Why is this conversation so animated? It's a book, for heaven's sake--read it or not as you choose.
Violence is all around us, whether it be described by the Bible or the action of smashing a mosquito. It is a part of the life-and-death struggle we all engage in every day when we wake up alive. Yup, modern society protects us from all kinds of violence, yet exposes us to more fabricated violence through various types of media. That's life as we know it today.
FWIW my girls (14 and 16) both read all 3 books long before there was any talk of a movie and they are looking forward to seeing the movie. I read both the first and second books yesterday (we don't own the third so I have requested it from the library) to find out what all the hype in this thread is about. Simple writing and sentence structure, well-described characters who evolve over time with the aid of flashbacks, good plot, nice twists, pretty classic tale with the caveat that each of the first books ends with a bit of a cliffhanger--truly meant to be a trilogy. I understand that the author wrote them after watching
The Amazing Race on tv and then flipping over to a channel that was showing news footage of the Iraq war and then imagined children in a world that included both.
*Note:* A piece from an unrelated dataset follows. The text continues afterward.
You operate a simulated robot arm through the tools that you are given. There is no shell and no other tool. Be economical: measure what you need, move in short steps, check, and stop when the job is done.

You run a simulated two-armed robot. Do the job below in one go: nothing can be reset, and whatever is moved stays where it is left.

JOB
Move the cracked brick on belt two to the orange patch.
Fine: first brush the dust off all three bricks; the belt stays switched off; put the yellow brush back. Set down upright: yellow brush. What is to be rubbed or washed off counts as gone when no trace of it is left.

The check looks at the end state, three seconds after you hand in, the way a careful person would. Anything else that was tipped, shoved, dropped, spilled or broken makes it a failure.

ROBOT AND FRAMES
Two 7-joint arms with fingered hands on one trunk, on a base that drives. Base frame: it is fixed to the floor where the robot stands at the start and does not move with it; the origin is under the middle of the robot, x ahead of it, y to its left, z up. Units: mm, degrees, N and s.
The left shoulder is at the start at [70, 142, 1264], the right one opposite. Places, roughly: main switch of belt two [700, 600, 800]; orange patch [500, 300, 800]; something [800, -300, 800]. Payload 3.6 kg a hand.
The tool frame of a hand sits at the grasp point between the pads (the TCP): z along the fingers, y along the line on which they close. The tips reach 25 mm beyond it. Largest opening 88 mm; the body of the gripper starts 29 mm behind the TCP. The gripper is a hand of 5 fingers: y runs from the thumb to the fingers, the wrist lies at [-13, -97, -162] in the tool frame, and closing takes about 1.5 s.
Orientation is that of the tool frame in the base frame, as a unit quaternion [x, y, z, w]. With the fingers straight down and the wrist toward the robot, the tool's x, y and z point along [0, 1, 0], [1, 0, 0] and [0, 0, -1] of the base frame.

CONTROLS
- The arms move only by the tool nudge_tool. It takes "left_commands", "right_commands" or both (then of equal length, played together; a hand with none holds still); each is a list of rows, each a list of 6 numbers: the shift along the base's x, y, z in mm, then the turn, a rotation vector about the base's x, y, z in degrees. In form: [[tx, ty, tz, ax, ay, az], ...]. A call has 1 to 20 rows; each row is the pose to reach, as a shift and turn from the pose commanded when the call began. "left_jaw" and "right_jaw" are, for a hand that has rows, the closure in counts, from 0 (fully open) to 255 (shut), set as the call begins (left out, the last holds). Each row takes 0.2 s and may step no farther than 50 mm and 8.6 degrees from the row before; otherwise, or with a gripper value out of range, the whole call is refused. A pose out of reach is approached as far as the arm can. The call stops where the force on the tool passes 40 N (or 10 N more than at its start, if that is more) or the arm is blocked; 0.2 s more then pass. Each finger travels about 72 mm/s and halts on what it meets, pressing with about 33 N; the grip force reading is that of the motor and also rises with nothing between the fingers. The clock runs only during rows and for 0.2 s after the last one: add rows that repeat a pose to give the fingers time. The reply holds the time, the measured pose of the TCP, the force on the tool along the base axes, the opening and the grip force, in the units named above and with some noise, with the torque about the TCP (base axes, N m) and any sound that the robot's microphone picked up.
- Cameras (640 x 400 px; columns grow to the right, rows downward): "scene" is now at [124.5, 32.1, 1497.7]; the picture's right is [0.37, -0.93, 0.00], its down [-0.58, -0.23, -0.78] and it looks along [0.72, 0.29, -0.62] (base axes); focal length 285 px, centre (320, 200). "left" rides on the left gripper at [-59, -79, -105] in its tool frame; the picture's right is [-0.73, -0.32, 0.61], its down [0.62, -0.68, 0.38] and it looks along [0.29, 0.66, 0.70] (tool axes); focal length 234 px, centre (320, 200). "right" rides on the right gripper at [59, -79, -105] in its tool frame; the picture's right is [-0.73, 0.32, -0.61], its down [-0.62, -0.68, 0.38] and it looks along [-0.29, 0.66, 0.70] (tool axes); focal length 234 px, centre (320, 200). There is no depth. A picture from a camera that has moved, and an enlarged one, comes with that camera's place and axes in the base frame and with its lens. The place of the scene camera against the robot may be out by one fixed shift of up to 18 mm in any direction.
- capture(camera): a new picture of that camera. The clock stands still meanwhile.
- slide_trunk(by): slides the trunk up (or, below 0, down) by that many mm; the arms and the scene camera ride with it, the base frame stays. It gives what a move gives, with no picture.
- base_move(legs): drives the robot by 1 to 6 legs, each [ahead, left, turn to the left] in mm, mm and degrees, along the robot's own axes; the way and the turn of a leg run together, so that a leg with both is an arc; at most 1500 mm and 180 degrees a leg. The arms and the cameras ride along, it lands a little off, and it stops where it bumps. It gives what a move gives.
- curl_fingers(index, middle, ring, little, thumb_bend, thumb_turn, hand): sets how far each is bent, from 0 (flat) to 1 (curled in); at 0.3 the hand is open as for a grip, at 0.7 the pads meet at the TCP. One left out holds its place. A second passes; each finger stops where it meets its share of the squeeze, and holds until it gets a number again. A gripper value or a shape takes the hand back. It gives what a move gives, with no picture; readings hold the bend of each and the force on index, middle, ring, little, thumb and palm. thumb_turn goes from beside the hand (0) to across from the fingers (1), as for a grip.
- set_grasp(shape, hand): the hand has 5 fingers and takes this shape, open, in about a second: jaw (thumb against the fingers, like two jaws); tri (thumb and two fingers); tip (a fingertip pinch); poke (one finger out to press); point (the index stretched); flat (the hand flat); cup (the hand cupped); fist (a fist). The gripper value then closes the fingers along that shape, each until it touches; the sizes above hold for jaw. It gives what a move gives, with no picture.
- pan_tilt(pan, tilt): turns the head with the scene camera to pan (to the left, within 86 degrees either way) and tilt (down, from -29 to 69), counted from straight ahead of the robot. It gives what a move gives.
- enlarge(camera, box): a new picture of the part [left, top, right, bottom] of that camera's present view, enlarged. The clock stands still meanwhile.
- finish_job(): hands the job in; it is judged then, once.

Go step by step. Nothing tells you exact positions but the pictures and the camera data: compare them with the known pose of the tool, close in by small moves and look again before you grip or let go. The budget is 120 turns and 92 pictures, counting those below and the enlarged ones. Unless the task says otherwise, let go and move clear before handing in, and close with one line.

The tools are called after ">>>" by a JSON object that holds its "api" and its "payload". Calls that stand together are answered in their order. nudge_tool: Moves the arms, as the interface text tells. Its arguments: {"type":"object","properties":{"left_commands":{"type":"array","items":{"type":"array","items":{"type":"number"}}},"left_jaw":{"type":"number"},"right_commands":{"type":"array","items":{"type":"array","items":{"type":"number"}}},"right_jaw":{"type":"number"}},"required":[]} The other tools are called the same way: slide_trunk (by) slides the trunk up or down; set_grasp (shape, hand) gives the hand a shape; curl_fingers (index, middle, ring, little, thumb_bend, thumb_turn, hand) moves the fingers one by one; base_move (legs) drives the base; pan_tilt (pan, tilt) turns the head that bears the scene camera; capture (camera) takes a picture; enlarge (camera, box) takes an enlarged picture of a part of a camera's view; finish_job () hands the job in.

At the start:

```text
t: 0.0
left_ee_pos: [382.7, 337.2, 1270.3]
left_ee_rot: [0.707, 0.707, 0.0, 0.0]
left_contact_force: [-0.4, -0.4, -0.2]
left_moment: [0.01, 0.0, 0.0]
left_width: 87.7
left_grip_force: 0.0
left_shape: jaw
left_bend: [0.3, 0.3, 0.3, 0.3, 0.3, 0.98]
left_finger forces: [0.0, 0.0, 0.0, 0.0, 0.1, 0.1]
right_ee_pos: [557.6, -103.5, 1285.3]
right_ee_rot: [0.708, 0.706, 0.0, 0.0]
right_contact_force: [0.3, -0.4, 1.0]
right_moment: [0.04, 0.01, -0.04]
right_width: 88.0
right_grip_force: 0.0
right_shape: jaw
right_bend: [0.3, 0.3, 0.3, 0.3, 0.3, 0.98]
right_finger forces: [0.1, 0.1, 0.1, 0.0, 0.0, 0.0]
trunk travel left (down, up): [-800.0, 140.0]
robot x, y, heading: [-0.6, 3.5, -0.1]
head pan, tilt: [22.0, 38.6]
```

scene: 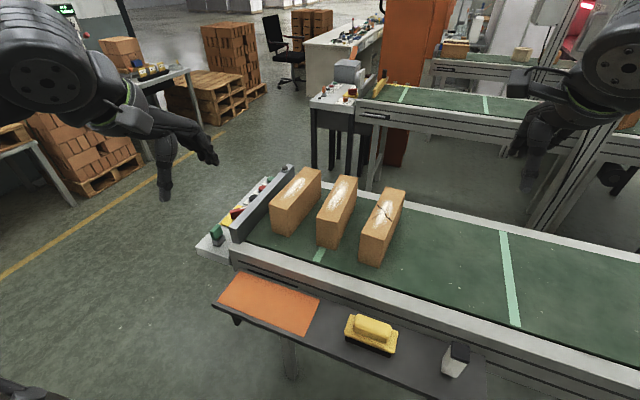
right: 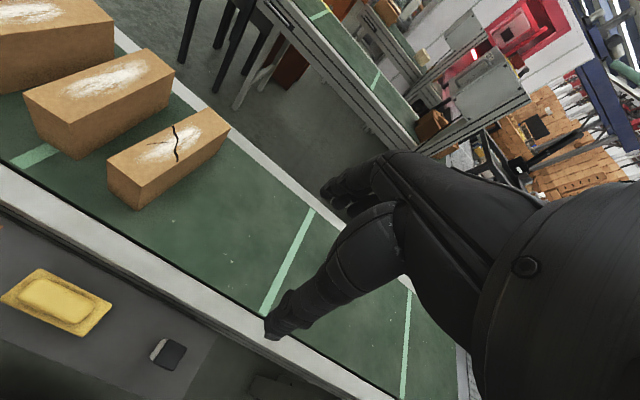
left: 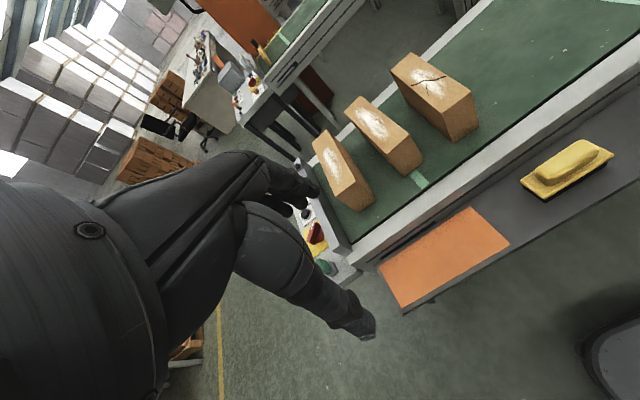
I don't for one moment believe that people who choose to read a book, or see a popular movie, are being guided by unseen evil forces. We live in a hype society, people do what others do--but the perceived "peer pressure" out there is no different than what it was in the 80s, the 60s, or the 40s (and I'm sure down through time).
My girls also read Jane Austen, Mark Twain, and Jules Verne--in some cases when their friends were also reading those authors--were there demons involved then as well? Good grief.
And yup, along the way they have loved the Harry Potter books, started reading them in second grade. And they read the Percy Jackson books when their friends got into those. I guess my kids are demon-possessed, rather than merely voracious readers.
My kids have always been surrounded by literature, always been read to--just as hubs and I were as children. We all read, rabidly. Fiction, non-fiction, magazines, newspapers--whatever. I'd far rather that my kids get their kicks from a book that forces their minds to imagine the characters being described, than sit for hours and hours in front of a tv or video game. And if there's a movie made now and again based on one of those books or a series, it just allows them to escape for a couple of hours into someone else's fantasy world, and then come home and complain about how the movie makers didn't understand the story/characters/etc.
If you want to raise children to be thinking adults, they should read. And play, and imagine, and write, and draw, and dance. And learn the difference between what is imagined and what is real. My kids have known since before they started school that there is a difference between reality and a story, and they revel in a good book.